SUPPLIED MATERIAL.
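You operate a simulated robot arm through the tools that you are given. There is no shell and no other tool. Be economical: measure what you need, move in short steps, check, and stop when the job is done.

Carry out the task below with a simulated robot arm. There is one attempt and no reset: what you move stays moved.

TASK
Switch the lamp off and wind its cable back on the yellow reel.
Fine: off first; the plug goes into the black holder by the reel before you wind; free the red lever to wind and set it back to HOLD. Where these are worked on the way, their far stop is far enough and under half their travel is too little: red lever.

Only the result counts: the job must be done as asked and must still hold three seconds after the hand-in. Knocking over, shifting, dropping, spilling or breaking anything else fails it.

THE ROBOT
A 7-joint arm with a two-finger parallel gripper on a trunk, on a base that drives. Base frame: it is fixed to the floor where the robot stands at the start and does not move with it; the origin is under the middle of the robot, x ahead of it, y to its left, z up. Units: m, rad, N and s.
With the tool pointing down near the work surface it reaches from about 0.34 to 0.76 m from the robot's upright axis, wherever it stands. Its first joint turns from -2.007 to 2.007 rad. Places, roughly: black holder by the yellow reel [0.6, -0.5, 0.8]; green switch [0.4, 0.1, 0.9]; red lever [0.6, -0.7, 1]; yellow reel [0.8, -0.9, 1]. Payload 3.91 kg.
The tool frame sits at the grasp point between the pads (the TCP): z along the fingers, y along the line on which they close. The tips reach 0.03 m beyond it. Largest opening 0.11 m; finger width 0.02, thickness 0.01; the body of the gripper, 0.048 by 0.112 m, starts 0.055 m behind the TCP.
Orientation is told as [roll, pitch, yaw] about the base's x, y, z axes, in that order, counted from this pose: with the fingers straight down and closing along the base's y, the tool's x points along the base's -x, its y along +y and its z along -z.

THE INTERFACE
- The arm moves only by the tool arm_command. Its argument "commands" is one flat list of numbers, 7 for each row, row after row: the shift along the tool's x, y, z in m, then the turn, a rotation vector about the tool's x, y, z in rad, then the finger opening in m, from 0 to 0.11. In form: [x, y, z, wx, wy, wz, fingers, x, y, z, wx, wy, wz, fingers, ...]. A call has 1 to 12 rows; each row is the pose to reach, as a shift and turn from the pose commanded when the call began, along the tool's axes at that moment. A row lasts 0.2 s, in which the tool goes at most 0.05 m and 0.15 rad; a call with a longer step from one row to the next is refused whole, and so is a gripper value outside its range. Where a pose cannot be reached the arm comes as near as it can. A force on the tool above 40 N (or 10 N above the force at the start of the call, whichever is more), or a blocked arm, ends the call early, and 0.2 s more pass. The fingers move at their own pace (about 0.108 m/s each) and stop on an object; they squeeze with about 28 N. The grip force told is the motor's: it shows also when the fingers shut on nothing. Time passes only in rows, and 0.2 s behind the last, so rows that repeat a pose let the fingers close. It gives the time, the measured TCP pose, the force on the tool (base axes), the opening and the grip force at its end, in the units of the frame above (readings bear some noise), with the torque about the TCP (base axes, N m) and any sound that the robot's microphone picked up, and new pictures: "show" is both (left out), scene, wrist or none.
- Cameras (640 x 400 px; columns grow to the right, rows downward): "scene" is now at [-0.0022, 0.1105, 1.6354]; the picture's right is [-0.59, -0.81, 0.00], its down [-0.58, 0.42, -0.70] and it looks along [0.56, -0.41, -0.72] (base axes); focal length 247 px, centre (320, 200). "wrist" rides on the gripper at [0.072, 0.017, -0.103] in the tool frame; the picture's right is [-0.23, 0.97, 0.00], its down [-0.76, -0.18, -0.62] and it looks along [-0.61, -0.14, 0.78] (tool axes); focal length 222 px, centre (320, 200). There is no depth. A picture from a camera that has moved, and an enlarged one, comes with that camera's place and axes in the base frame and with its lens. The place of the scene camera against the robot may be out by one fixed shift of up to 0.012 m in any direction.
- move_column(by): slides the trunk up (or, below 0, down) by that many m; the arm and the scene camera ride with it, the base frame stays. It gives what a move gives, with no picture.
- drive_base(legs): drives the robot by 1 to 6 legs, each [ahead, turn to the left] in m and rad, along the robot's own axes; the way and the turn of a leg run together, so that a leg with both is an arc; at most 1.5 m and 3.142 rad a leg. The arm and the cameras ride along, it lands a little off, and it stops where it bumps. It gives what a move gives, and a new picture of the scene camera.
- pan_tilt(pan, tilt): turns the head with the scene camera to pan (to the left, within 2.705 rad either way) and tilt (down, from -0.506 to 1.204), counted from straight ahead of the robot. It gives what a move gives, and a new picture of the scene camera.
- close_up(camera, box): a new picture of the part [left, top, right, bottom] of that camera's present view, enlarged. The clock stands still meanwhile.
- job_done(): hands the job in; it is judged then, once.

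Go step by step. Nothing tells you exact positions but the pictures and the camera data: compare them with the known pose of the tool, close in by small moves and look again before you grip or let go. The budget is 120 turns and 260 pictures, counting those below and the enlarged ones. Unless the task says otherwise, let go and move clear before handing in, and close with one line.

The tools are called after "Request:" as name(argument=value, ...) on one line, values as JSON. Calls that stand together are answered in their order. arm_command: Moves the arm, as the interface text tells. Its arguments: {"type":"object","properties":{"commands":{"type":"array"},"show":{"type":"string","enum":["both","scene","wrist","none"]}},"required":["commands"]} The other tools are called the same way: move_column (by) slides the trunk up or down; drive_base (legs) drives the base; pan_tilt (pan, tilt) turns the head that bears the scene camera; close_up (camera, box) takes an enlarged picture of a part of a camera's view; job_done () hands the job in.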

TASK INSTRUCTIONS.
Go through the material above line by line and copy it exactly.

RESULT FOR THIS EXERCISE.
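You operate a simulated robot arm through the tools that you are given. There is no shell and no other tool. Be economical: measure what you need, move in short steps, check, and stop when the job is done.

Carry out the task below with a simulated robot arm. There is one attempt and no reset: what you move stays moved.

TASK
Switch the lamp off and wind its cable back on the yellow reel.
Fine: off first; the plug goes into the black holder by the reel before you wind; free the red lever to wind and set it back to HOLD. Where these are worked on the way, their far stop is far enough and under half their travel is too little: red lever.

Only the result counts: the job must be done as asked and must still hold three seconds after the hand-in. Knocking over, shifting, dropping, spilling or breaking anything else fails it.

THE ROBOT
A 7-joint arm with a two-finger parallel gripper on a trunk, on a base that drives. Base frame: it is fixed to the floor where the robot stands at the start and does not move with it; the origin is under the middle of the robot, x ahead of it, y to its left, z up. Units: m, rad, N and s.
With the tool pointing down near the work surface it reaches from about 0.34 to 0.76 m from the robot's upright axis, wherever it stands. Its first joint turns from -2.007 to 2.007 rad. Places, roughly: black holder by the yellow reel [0.6, -0.5, 0.8]; green switch [0.4, 0.1, 0.9]; red lever [0.6, -0.7, 1]; yellow reel [0.8, -0.9, 1]. Payload 3.91 kg.
The tool frame sits at the grasp point between the pads (the TCP): z along the fingers, y along the line on which they close. The tips reach 0.03 m beyond it. Largest opening 0.11 m; finger width 0.02, thickness 0.01; the body of the gripper, 0.048 by 0.112 m, starts 0.055 m behind the TCP.
Orientation is told as [roll, pitch, yaw] about the base's x, y, z axes, in that order, counted from this pose: with the fingers straight down and closing along the base's y, the tool's x points along the base's -x, its y along +y and its z along -z.

THE INTERFACE
- The arm moves only by the tool arm_command. Its argument "commands" is one flat list of numbers, 7 for each row, row after row: the shift along the tool's x, y, z in m, then the turn, a rotation vector about the tool's x, y, z in rad, then the finger opening in m, from 0 to 0.11. In form: [x, y, z, wx, wy, wz, fingers, x, y, z, wx, wy, wz, fingers, ...]. A call has 1 to 12 rows; each row is the pose to reach, as a shift and turn from the pose commanded when the call began, along the tool's axes at that moment. A row lasts 0.2 s, in which the tool goes at most 0.05 m and 0.15 rad; a call with a longer step from one row to the next is refused whole, and so is a gripper value outside its range. Where a pose cannot be reached the arm comes as near as it can. A force on the tool above 40 N (or 10 N above the force at the start of the call, whichever is more), or a blocked arm, ends the call early, and 0.2 s more pass. The fingers move at their own pace (about 0.108 m/s each) and stop on an object; they squeeze with about 28 N. The grip force told is the motor's: it shows also when the fingers shut on nothing. Time passes only in rows, and 0.2 s behind the last, so rows that repeat a pose let the fingers close. It gives the time, the measured TCP pose, the force on the tool (base axes), the opening and the grip force at its end, in the units of the frame above (readings bear some noise), with the torque about the TCP (base axes, N m) and any sound that the robot's microphone picked up, and new pictures: "show" is both (left out), scene, wrist or none.
- Cameras (640 x 400 px; columns grow to the right, rows downward): "scene" is now at [-0.0022, 0.1105, 1.6354]; the picture's right is [-0.59, -0.81, 0.00], its down [-0.58, 0.42, -0.70] and it looks along [0.56, -0.41, -0.72] (base axes); focal length 247 px, centre (320, 200). "wrist" rides on the gripper at [0.072, 0.017, -0.103] in the tool frame; the picture's right is [-0.23, 0.97, 0.00], its down [-0.76, -0.18, -0.62] and it looks along [-0.61, -0.14, 0.78] (tool axes); focal length 222 px, centre (320, 200). There is no depth. A picture from a camera that has moved, and an enlarged one, comes with that camera's place and axes in the base frame and with its lens. The place of the scene camera against the robot may be out by one fixed shift of up to 0.012 m in any direction.
- move_column(by): slides the trunk up (or, below 0, down) by that many m; the arm and the scene camera ride with it, the base frame stays. It gives what a move gives, with no picture.
- drive_base(legs): drives the robot by 1 to 6 legs, each [ahead, turn to the left] in m and rad, along the robot's own axes; the way and the turn of a leg run together, so that a leg with both is an arc; at most 1.5 m and 3.142 rad a leg. The arm and the cameras ride along, it lands a little off, and it stops where it bumps. It gives what a move gives, and a new picture of the scene camera.
- pan_tilt(pan, tilt): turns the head with the scene camera to pan (to the left, within 2.705 rad either way) and tilt (down, from -0.506 to 1.204), counted from straight ahead of the robot. It gives what a move gives, and a new picture of the scene camera.
- close_up(camera, box): a new picture of the part [left, top, right, bottom] of that camera's present view, enlarged. The clock stands still meanwhile.
- job_done(): hands the job in; it is judged then, once.

Go step by step. Nothing tells you exact positions but the pictures and the camera data: compare them with the known pose of the tool, close in by small moves and look again before you grip or let go. The budget is 120 turns and 260 pictures, counting those below and the enlarged ones. Unless the task says otherwise, let go and move clear before handing in, and close with one line.

The tools are called after "Request:" as name(argument=value, ...) on one line, values as JSON. Calls that stand together are answered in their order. arm_command: Moves the arm, as the interface text tells. Its arguments: {"type":"object","properties":{"commands":{"type":"array"},"show":{"type":"string","enum":["both","scene","wrist","none"]}},"required":["commands"]} The other tools are called the same way: move_column (by) slides the trunk up or down; drive_base (legs) drives the base; pan_tilt (pan, tilt) turns the head that bears the scene camera; close_up (camera, box) takes an enlarged picture of a part of a camera's view; job_done () hands the job in.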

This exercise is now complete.